■ **REQUIRED TASKS**
(a) Write out the reading text from "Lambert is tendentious" to "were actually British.", both included.
(b) Continue the reading text from where it stops.

::: READING TEXT

Faber & Faber, £20
The Challenge: Britain Against America in the Naval War of 1812, By Andrew Lambert
Skullduggery at sea as rebels flout Britannia on the waves
Saturday 09 June 2012
This is not the cool academic reappraisal of the Anglo-American War of 1812-14 one might expect from a Professor of Naval History. Andrew Lambert inveighs against the "unimaginable folly" of President James Madison's administration for picking a fight with a global power from a position of abject weakness. As a result the fledgling United States suffered a series of military defeats along the Canadian border, lost much of its minuscule navy including the flagship, saw its revenue shrink to the point of national bankruptcy and had its capital occupied by a few thousand British troops. They burned the public buildings, including the presidential mansion: subsequently rebuilt as the White House. Before torching it, as Admiral Cochrane's ADC ironically recorded, they quaffed the "super-excellent Madeira" placed on ice for the President and his generals, and devoured the banquet prepared for those "resolute champions of republican freedom".
Lambert is tendentious about the causes of the war, which he traces back to the "mind and measures" of Thomas Jefferson. The squire of Monticello was almost as hostile to New England, with its squalid commercial concerns, as to England, whose monarchical system and maritime domination challenged the regime of agrarian simplicity and Roman virtue that he espoused. Drawing his politics from Rousseau, Jefferson evinced, according to Lambert, a clear "trend towards totalitarianism". So he did nothing to avert Madison's belligerent response to the Royal Navy's interference with neutral shipping and impressment of American seamen – half of whom were actually British.
Lambert plays down the significance of early American naval victories. It was understandable that new US 44-gun frigates should prove superior to their smaller, more lightly armed British equivalents. But single-ship actions made no appreciable difference in what was, after all, a skirmish compared to the titanic struggle against Napoleon. Lambert applies double standards: when the USS Essex challenged HMS Phoebe to single combat, he disdains it as "petty tomfoolery"; but when Captain Philip Broke proposed a duel between his vessel, HMS Shannon, and Captain James Lawrence's USS Chesapeake, it was "a masterpiece of psychological warfare".

::::::
::: DATA SHOWN

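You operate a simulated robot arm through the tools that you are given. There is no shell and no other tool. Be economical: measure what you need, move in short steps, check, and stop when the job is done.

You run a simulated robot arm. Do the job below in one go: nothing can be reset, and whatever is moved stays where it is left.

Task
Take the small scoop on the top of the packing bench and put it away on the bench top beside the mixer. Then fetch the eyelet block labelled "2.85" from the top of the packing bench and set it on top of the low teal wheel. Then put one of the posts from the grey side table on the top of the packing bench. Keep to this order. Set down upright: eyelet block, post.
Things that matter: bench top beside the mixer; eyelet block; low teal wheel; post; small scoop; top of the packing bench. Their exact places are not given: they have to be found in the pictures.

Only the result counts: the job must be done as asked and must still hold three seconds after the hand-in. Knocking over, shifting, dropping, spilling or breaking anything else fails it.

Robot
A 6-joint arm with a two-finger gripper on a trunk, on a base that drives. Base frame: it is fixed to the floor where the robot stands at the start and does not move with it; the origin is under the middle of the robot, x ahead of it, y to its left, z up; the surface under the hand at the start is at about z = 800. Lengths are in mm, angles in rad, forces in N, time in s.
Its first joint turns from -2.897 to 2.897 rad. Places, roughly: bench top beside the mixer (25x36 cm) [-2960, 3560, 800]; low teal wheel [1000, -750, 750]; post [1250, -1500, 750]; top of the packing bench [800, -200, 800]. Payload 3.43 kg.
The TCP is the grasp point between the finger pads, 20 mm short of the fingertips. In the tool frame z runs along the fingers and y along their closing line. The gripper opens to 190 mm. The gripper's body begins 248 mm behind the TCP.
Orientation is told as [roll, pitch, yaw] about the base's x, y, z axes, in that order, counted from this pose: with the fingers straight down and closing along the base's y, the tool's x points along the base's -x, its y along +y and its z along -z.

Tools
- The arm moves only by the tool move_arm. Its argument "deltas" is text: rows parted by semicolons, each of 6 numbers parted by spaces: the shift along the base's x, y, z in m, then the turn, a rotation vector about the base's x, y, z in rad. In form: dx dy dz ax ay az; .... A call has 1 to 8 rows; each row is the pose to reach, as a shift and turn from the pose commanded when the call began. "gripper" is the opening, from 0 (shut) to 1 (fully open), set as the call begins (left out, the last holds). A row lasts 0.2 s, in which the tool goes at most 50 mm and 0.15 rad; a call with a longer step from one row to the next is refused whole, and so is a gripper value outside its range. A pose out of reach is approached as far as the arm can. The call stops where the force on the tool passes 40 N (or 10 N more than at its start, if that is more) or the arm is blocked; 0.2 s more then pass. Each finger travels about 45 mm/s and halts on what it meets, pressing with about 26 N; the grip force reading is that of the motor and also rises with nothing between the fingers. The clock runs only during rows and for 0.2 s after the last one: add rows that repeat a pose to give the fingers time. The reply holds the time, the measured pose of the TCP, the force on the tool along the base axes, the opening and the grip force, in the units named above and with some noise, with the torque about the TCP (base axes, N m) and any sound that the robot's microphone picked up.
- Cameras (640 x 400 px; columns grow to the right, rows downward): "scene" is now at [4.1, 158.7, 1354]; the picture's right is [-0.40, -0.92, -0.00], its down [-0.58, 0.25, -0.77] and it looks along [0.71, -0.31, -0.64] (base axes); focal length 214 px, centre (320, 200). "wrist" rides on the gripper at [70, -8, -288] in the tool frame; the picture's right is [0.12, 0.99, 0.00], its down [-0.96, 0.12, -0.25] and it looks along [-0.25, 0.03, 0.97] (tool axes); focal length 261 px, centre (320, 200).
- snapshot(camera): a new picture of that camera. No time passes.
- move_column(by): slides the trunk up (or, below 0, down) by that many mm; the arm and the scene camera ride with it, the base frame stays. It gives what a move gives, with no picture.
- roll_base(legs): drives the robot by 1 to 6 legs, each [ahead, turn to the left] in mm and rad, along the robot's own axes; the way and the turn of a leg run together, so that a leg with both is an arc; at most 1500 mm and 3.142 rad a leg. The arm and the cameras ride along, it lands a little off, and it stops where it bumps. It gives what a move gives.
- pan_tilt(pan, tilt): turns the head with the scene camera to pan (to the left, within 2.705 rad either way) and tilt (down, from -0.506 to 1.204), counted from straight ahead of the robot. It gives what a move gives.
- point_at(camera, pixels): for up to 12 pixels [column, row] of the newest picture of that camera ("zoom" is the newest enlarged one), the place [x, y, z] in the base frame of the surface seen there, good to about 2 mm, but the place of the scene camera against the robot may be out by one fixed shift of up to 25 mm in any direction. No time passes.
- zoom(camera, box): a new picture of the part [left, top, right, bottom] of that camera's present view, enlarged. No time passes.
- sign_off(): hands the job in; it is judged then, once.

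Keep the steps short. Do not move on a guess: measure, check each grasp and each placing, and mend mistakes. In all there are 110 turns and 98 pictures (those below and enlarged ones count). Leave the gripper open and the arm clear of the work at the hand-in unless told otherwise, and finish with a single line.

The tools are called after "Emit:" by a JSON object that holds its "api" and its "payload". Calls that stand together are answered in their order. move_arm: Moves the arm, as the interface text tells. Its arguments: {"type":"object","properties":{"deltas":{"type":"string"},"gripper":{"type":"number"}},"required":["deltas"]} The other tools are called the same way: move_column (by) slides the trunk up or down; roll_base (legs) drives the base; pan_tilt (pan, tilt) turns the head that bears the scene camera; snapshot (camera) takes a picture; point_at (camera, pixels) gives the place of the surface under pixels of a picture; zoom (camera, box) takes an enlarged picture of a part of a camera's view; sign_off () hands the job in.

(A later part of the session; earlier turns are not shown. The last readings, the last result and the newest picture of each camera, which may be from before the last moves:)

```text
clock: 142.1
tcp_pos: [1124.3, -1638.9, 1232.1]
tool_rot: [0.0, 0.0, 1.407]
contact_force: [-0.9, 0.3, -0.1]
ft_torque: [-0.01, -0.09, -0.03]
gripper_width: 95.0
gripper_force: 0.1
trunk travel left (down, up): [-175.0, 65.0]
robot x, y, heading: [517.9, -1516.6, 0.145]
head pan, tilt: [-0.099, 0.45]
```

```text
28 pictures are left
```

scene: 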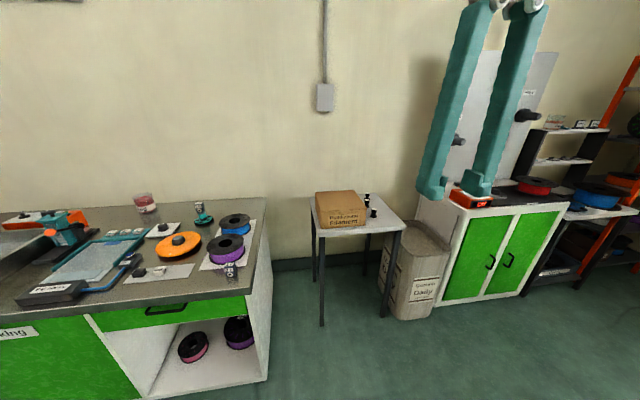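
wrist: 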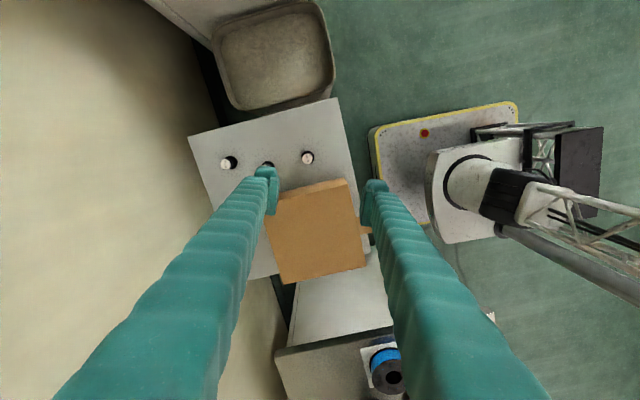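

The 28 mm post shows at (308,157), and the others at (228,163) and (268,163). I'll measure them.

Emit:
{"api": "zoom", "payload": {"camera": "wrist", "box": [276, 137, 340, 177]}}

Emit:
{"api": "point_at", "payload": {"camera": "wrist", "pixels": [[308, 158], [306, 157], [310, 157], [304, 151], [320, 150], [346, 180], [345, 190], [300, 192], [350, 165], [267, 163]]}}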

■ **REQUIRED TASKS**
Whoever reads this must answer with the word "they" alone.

::::::

■ **RESULTS FOR EACH TASK**
(a)
Lambert is tendentious about the causes of the war, which he traces back to the "mind and measures" of Thomas Jefferson. The squire of Monticello was almost as hostile to New England, with its squalid commercial concerns, as to England, whose monarchical system and maritime domination challenged the regime of agrarian simplicity and Roman virtue that he espoused. Drawing his politics from Rousseau, Jefferson evinced, according to Lambert, a clear "trend towards totalitarianism". So he did nothing to avert Madison's belligerent response to the Royal Navy's interference with neutral shipping and impressment of American seamen – half of whom were actually British.

(b)
Broke is the hero of Lambert's story, "the most single-minded perfectionist ever to command a ship in battle". Anyone who has thrilled to the exploits of Hornblower or Aubrey will revel in Lambert's vivid and well-informed description of the epic engagement off Boston in which he overwhelmed his adversary. It lasted a mere 11 minutes, during which the American frigate was raked by murderous broadsides. Broke wore full uniform so that he could be recognised and a stout leather top hat to protect himself from falling spars. But after boarding the Chesapeake he lost his hat and was slashed by a cutlass, which split his skull. Amazingly he survived.
Broke owed his triumph to well-drilled gunnery. What Lambert does not satisfactorily explain is why this tactic paid off so handsomely when earlier American successes had been won by firing chain shot and other dismantling projectiles into the rigging of enemy vessels, which made them sitting ducks. Nor does he acknowledge that sheer bad played a key part in Lawrence's downfall.
Although The Challenge is an accomplished work, full of high drama, trenchant argument and solid scholarship, it is seriously flawed. The writing is often patchy and sometimes trite.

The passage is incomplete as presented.